Ah. Pour ma part, je n'avais jamais rien lu de Jean-Philippe Toussaint, c'était une découverte.

Marie (Madeleine Marguerite de Montalte), haute-couturière, présente donc à Tokyo sa collection Maquis d'automne, dont le clou est une robe de miel – en fait une onction ruisselante de miel pur appliqué au pinceau sur le corps nu de la mannequin, avec cortège bruissant d'abeilles vivantes – après sa rupture d'avec le narrateur. Lequel, éperdu, s'efforce de ne la lâcher ni, lorsqu'il le peut, des yeux – d'où la scène où il épie, du toit du Contemporary Art Space de Shinagawa, un vernissage mondain – ni de la pensée, pour tenter de saisir l'essence même de son aimée devenue insaisissable. Clé : Marie ("c'est fou ce qu'il y a de Marie en réalité") a une disposition océanique, les italiques sont d'origine. Le narrateur a donc perdu Marie, il va la retrouver, après quelques tribulations.

Il a indéniablement un vocabulaire très riche, J. Ph. T. Et pour une qui vitupère régulièrement la disparition d'une syntaxe complexe, la sienne, proustienne, est un bonheur. Alors ?

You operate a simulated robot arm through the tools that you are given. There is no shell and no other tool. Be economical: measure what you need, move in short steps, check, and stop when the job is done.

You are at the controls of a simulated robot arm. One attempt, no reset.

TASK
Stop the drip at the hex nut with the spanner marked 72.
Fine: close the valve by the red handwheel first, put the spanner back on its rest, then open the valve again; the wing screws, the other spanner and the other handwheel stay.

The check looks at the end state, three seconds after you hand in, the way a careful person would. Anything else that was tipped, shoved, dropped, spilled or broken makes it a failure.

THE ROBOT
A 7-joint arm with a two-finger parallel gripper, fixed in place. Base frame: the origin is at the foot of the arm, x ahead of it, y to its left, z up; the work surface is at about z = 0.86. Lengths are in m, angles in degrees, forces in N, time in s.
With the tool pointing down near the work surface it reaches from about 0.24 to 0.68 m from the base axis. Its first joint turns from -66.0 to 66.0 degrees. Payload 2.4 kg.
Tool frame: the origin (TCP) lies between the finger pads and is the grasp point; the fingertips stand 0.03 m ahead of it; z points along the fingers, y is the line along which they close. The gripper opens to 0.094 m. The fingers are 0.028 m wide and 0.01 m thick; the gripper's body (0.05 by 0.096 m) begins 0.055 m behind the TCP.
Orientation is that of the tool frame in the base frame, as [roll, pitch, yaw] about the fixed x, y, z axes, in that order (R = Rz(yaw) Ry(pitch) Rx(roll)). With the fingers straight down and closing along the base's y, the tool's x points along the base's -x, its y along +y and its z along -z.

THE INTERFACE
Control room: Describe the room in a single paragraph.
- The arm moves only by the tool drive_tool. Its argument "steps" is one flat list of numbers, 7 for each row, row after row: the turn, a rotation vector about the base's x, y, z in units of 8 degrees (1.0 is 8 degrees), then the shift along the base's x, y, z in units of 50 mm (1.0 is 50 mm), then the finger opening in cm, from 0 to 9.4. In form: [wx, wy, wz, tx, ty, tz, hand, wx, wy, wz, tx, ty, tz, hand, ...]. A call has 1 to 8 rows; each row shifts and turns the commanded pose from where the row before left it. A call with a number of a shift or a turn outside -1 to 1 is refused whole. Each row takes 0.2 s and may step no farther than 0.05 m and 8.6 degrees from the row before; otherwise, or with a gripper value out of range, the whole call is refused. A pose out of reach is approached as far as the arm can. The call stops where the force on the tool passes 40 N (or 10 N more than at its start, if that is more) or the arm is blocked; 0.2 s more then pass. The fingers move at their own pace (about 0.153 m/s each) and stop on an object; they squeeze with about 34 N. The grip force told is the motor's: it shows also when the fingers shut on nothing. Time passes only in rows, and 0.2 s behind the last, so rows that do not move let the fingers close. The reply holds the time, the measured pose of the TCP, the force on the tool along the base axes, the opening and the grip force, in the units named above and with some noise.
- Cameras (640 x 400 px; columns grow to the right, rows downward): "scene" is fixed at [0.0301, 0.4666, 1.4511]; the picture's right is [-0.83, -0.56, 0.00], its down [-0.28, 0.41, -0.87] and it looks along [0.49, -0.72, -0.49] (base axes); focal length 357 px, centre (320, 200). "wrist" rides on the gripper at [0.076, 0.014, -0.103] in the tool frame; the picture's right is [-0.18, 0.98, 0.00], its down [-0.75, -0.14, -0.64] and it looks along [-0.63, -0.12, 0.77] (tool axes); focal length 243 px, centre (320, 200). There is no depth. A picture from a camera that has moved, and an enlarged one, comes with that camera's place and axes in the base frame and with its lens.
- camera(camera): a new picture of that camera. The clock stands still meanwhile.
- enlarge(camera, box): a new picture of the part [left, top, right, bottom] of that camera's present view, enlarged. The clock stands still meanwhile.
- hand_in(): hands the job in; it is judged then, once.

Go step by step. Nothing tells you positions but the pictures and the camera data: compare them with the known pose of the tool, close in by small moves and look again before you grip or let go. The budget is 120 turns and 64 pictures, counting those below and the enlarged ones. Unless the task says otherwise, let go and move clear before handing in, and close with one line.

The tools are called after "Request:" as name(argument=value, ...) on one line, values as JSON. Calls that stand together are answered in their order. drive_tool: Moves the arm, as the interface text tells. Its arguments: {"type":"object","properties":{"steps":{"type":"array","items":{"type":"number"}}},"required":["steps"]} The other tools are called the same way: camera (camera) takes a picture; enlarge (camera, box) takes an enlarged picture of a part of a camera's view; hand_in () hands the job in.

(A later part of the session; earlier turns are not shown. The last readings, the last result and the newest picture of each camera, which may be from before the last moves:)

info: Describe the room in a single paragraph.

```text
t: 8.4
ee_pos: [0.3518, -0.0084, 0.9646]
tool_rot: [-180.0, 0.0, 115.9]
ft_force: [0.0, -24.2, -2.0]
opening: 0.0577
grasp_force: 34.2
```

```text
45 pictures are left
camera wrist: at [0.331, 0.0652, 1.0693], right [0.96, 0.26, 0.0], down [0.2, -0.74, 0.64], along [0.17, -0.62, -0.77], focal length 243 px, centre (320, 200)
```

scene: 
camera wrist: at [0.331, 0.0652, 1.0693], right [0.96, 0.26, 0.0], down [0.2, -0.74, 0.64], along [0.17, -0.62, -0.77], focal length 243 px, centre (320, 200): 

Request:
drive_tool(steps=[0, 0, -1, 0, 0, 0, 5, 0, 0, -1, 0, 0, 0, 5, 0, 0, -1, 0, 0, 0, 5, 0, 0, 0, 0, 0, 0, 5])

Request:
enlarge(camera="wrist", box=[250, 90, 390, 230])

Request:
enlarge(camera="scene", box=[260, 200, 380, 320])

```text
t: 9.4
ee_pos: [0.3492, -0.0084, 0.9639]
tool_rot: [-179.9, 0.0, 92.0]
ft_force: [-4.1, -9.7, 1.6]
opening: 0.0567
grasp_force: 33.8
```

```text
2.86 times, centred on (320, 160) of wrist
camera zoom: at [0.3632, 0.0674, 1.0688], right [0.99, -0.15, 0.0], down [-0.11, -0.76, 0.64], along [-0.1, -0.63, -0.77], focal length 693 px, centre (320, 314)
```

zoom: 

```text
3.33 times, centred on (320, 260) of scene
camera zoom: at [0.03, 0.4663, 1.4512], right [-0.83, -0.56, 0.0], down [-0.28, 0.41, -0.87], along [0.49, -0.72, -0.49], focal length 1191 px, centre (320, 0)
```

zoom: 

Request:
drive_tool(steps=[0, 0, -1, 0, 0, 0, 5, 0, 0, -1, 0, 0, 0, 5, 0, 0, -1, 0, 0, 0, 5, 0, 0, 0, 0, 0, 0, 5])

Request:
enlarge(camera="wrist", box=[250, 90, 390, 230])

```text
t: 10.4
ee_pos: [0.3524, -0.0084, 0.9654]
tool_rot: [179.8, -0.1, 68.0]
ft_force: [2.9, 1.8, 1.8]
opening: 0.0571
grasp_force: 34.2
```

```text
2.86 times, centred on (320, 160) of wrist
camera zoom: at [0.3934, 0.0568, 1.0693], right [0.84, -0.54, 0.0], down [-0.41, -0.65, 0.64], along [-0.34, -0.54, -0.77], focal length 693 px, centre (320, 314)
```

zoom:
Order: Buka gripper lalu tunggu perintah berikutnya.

Alors, qu'est donc Nue, sinon une historiette sentimentale pour snobs, un curieux cocktail de catalogue-d'art-contemporain-sur-papier-glacé avec la pincée de cruauté requise, de B.D., de saupoudrage cosmopolite de lieux branchés (Hokkaïdo, le Spiral de Tokyo, le Contemporary Art Space de Shinagawa, l'agence Rezo de Shibuya, l'aéroport Galileo Galilei de Pise, la gare de Piombino Maritima... activez vos GPS) et de références picturales pour initiés relatifs (les Nighthawks d'Edward Hopper, Bill Viola, Botticelli, Signorelli, grand spécialiste de la nudité...). Le tout enchâssé dans un univers imprégné de Proust, oisiveté, mondanités, jalousie, phrase...
On peut aussi penser à Bécaud, sans la voix, ni la pêche :

La place Saint Sulpice est vide
Devant moi, elle fume, Marie...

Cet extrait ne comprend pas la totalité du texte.